Like every leader with an eye on the history books, President Uhuru Kenyatta desires to leave a legacy, and that’s why in between all the other stuff he gets up to, such as shuffling his Cabinet during a busy working holiday in Mombasa, he has been busy with the Building Bridges Initiative (BBI) and his Big Four plan for the economy.
The commentariat have had their say with regards to both. Some think both these legacy vessels are a pie in the sky, while others believe they are rock solid enterprises that will define the Kenyatta II administration.
I’m agnostic about BBI and I think the Big Four should have been at the top of the list back in 2013, when it might have stood a chance as its chief proponent still had lots of political capital to spend on it.
If I had the President’s ear, this is what I’d be whispering into it: Kenya is a water-scarce country and barring a miracle, it will always be so.
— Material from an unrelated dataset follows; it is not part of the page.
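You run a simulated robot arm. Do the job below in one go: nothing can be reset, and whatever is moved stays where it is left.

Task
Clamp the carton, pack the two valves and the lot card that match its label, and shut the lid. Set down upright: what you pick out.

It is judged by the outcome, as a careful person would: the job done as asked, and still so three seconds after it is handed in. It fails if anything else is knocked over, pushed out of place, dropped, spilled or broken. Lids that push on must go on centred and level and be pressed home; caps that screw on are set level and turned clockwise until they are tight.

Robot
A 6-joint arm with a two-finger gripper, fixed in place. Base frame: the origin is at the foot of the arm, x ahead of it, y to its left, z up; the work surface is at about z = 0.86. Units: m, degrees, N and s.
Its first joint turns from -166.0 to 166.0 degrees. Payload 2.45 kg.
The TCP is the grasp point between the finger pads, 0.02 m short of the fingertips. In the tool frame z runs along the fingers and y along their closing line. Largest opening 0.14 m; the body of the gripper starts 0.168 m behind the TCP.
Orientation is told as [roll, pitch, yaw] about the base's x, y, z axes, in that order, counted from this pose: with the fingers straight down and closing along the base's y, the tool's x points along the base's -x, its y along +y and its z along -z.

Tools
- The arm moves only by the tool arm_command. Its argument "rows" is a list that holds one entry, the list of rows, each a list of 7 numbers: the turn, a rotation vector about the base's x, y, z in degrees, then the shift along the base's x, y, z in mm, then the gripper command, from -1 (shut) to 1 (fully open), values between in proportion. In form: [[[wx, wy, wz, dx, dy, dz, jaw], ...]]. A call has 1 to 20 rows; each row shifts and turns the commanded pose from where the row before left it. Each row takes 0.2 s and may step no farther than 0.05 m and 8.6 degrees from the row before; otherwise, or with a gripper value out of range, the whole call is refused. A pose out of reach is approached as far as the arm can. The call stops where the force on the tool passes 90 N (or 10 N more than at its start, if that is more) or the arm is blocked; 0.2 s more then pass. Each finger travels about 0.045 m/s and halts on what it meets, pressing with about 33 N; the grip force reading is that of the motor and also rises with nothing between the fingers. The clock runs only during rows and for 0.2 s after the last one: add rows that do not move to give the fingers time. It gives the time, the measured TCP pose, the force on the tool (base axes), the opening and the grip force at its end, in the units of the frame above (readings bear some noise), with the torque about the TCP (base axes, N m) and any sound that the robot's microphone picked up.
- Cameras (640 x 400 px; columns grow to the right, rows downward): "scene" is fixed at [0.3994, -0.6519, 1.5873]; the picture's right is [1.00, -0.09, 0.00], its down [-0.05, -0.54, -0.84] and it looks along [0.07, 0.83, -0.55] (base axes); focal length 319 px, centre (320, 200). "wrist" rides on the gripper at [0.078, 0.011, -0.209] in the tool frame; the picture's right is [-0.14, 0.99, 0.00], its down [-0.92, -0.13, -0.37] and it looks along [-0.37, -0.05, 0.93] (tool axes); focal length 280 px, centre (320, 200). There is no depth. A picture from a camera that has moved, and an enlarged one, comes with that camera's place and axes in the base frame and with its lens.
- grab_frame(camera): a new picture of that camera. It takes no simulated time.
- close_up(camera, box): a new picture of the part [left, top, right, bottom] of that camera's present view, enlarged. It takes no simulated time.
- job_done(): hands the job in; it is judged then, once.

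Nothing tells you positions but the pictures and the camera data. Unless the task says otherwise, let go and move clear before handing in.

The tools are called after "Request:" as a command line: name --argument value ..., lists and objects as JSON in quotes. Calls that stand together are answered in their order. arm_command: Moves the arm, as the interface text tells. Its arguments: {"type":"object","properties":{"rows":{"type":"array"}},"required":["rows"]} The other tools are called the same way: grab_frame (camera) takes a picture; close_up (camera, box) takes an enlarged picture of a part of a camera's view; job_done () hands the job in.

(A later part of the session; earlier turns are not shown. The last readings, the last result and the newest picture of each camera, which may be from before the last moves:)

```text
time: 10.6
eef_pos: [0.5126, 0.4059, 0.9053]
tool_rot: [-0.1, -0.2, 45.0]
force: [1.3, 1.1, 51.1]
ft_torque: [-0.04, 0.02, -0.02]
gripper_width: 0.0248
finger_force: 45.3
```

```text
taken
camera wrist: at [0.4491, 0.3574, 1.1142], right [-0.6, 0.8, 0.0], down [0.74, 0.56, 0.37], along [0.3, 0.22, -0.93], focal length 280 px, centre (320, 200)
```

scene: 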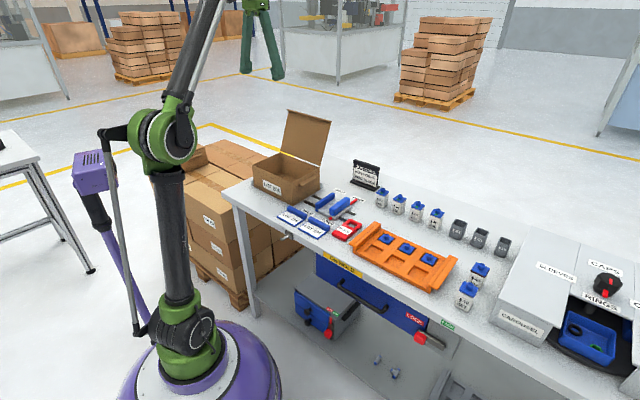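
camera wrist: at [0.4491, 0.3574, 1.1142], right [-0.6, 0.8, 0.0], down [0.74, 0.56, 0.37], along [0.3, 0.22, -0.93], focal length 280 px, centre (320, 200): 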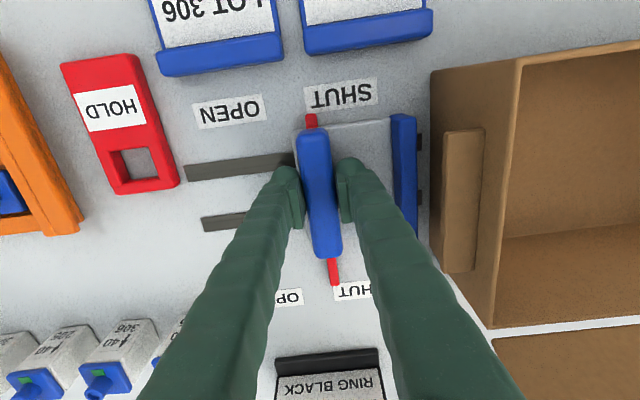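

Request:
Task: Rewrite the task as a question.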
In fact, with the ever-growing population and limited resources for collection of water, there will come a time in the not-too-distant future when the situation will get worse.
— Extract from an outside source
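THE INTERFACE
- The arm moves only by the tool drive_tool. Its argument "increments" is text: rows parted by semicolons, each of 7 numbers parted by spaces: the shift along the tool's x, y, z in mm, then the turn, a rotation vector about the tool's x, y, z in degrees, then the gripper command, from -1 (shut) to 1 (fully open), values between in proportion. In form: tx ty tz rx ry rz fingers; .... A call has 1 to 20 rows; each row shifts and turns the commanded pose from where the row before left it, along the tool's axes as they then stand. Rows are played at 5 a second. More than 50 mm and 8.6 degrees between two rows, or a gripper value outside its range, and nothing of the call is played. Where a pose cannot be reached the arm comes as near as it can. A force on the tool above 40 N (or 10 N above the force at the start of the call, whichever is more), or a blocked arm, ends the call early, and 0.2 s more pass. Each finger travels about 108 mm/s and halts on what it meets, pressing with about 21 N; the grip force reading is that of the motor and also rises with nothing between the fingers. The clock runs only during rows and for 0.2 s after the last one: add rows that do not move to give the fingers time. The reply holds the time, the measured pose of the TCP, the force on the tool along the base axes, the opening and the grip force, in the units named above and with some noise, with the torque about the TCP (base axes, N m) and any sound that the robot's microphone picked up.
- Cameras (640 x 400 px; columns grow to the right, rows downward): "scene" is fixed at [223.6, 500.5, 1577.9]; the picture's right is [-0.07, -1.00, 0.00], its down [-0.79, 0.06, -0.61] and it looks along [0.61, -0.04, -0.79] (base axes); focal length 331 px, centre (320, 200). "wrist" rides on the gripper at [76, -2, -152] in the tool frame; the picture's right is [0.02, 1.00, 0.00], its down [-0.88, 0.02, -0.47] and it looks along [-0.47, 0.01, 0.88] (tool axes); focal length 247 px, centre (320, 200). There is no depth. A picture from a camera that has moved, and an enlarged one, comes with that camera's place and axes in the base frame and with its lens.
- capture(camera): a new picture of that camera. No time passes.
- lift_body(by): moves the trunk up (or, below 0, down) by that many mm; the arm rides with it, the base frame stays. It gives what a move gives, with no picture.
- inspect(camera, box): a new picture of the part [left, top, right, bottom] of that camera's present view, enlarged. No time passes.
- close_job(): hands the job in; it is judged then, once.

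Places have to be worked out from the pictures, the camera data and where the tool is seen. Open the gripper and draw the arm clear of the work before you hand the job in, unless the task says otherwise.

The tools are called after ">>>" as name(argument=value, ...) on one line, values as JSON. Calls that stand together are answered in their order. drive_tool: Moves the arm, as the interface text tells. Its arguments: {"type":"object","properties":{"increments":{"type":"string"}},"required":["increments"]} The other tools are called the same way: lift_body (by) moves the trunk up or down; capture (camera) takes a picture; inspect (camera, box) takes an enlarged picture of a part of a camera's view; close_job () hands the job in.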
If you want to leave a historic legacy that will be remembered long after the BBIs and the Big Four have been amended, thrown out, overtaken by events and forgotten, do something about the water situation.
If he was paying attention to me, he might respond with “Sasa unataka nifanye nini?” to which I would instantly respond: Grey water.
Thinking I had misheard him, he might try to wave me away and dismiss me, but like an annoying mosquito, I would continue to buzz around his ears, spreading the gospel of grey water systems and how the key to a lasting legacy, which even those who have no time for him would have to acknowledge, is in grey water.
I would also explain that waste water from baths, showers, hand wash basins and washing machines is grey water, and that when treated properly, the water can be reused for toilet flushing, laundry and, for those who have them, swimming pools.
I would give him literature to read on the topic and work hard to get him to convince those in charge of the building of homes, office blocks, hotels and, since they are now our thing, shopping malls, that from now henceforth, no building would get permission to be erected without a functional grey water system in place.
I would then suggest that he then find some way to get every existing building in the country retrofitted with a grey water system.
For his final flourish, though I can see him baulking at this one, I would suggest that he convince his family that their northlands development be transformed into a mixed development with a large social housing element where every home, big or small, has a front and back yard and then move those who live in the slums of Nairobi and elsewhere there. After all, with 11,000-plus acres, they can afford to do it.
Of course it will never happen, but imagine what the history books would say if it did.